A vehicle on fire isn’t really something new, but an EV in flames gets a lot more attention, and understandably so. EVs are in the news virtually every day and a fire will naturally find mention. What makes it sensational, however, is the fact that these fires happen when EVs are operational, or even while charging, and once ablaze they are very dramatic with high flames and flumes of gases and are nearly impossible to control.

EV safety: Fire Fighting

With the Ola, Pure EV EPluto 7G scooter incidents and the tragic loss of lives in Vellore where another electric scooter caught fire, the central government has now deputed a team to probe the incidents and submit a report and is also expected to develop a strategy and SOPs around handling EV fires.

The plumes of rapidly rising smoke and often uncontrollable flames make EV fires very dramatic.

Local firefighting units are also developing their own strategies just like units abroad.
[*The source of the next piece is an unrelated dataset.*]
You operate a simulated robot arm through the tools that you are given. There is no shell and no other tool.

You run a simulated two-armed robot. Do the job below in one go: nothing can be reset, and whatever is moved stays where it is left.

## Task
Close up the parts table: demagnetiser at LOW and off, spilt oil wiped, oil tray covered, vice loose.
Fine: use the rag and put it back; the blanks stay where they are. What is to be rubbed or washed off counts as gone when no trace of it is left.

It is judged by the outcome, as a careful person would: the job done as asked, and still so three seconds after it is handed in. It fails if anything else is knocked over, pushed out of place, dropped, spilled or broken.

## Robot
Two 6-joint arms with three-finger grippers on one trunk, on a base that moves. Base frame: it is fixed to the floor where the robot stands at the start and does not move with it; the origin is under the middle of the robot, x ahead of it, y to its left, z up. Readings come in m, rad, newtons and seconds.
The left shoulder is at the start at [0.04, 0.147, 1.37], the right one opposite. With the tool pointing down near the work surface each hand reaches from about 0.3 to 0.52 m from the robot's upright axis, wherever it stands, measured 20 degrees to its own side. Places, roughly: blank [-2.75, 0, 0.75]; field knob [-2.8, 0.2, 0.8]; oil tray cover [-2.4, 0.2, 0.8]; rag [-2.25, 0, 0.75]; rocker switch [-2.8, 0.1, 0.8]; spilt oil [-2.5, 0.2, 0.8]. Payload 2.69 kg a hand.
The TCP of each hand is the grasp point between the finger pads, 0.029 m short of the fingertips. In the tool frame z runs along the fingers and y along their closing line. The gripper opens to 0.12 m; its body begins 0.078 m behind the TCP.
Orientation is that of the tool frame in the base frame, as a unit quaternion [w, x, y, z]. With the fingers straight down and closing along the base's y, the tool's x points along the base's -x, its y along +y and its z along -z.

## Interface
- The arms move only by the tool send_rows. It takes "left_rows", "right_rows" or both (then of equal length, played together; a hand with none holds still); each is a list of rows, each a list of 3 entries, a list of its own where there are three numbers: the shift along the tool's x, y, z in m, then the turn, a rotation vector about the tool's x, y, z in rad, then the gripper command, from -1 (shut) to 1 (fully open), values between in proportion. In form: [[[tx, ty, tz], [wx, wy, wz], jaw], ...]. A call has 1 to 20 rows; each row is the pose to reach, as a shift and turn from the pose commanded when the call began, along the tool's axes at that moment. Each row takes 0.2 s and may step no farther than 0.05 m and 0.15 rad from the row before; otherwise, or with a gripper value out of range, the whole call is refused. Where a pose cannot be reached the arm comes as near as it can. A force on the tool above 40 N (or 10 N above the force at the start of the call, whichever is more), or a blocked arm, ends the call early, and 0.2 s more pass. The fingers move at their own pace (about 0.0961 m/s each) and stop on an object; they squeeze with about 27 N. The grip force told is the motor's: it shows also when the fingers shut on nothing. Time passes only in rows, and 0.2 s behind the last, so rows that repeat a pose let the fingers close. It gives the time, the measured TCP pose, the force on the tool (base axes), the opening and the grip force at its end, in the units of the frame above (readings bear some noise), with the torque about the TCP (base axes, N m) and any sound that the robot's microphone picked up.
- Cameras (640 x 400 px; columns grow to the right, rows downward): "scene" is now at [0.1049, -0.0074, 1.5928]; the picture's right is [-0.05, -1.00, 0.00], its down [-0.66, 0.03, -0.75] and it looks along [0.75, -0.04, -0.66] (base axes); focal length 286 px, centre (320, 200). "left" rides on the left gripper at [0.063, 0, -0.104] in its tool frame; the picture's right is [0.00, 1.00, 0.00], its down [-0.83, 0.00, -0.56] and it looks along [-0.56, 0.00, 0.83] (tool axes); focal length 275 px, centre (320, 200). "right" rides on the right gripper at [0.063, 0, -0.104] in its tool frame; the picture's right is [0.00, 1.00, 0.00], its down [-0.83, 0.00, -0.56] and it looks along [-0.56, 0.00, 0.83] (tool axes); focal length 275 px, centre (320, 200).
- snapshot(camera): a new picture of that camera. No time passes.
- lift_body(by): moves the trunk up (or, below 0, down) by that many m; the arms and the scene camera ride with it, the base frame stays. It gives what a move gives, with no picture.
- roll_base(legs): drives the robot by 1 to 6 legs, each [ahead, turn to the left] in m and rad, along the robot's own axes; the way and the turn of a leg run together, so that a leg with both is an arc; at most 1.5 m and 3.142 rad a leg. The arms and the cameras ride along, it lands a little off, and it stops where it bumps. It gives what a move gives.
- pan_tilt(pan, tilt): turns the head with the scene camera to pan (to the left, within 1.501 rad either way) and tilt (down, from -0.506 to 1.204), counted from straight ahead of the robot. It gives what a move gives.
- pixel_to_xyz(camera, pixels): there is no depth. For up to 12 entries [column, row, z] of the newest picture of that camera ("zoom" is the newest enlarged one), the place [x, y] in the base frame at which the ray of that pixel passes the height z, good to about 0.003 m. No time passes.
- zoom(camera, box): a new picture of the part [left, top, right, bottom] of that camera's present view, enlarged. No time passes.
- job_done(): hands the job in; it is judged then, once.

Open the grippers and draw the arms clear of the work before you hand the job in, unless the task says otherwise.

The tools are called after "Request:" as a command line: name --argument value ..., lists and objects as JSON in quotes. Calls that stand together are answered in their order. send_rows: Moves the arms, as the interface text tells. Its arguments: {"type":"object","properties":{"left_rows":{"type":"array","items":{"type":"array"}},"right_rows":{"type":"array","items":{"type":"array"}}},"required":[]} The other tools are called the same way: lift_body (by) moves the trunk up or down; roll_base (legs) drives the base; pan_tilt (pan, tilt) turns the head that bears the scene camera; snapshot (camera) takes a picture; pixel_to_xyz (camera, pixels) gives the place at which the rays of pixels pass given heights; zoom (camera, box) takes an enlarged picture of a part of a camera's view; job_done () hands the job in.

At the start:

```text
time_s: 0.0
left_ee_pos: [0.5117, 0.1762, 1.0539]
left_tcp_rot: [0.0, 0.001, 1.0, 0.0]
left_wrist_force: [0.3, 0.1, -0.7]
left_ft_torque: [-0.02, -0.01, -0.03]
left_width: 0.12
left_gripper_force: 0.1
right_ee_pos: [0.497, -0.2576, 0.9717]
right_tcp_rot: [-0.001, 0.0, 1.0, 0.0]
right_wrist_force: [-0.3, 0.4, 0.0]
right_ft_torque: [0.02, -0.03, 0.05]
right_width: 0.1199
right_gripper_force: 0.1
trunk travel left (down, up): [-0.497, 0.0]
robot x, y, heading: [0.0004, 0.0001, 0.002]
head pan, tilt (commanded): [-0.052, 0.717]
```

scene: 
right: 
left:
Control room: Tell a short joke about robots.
Our sources in the Mumbai Fire Brigade say that they have increased the cool down and observation period from 48 hours to 72 hours for EVs. They have also established that massive amounts of water is required to douse an EV fire and they will thus tend to it with a bigger arsenal of water tenders.

So while EV firefighting SOPs are being developed around the world, a global standard is yet to be established. Common in all techniques is the use of immense quantities of water, essentially to cool the battery, or simply letting the fire burn itself out. Using gas extinguishers to ‘suffocate’ the flame does not really work, as being a chemical blaze, it does not require oxygen.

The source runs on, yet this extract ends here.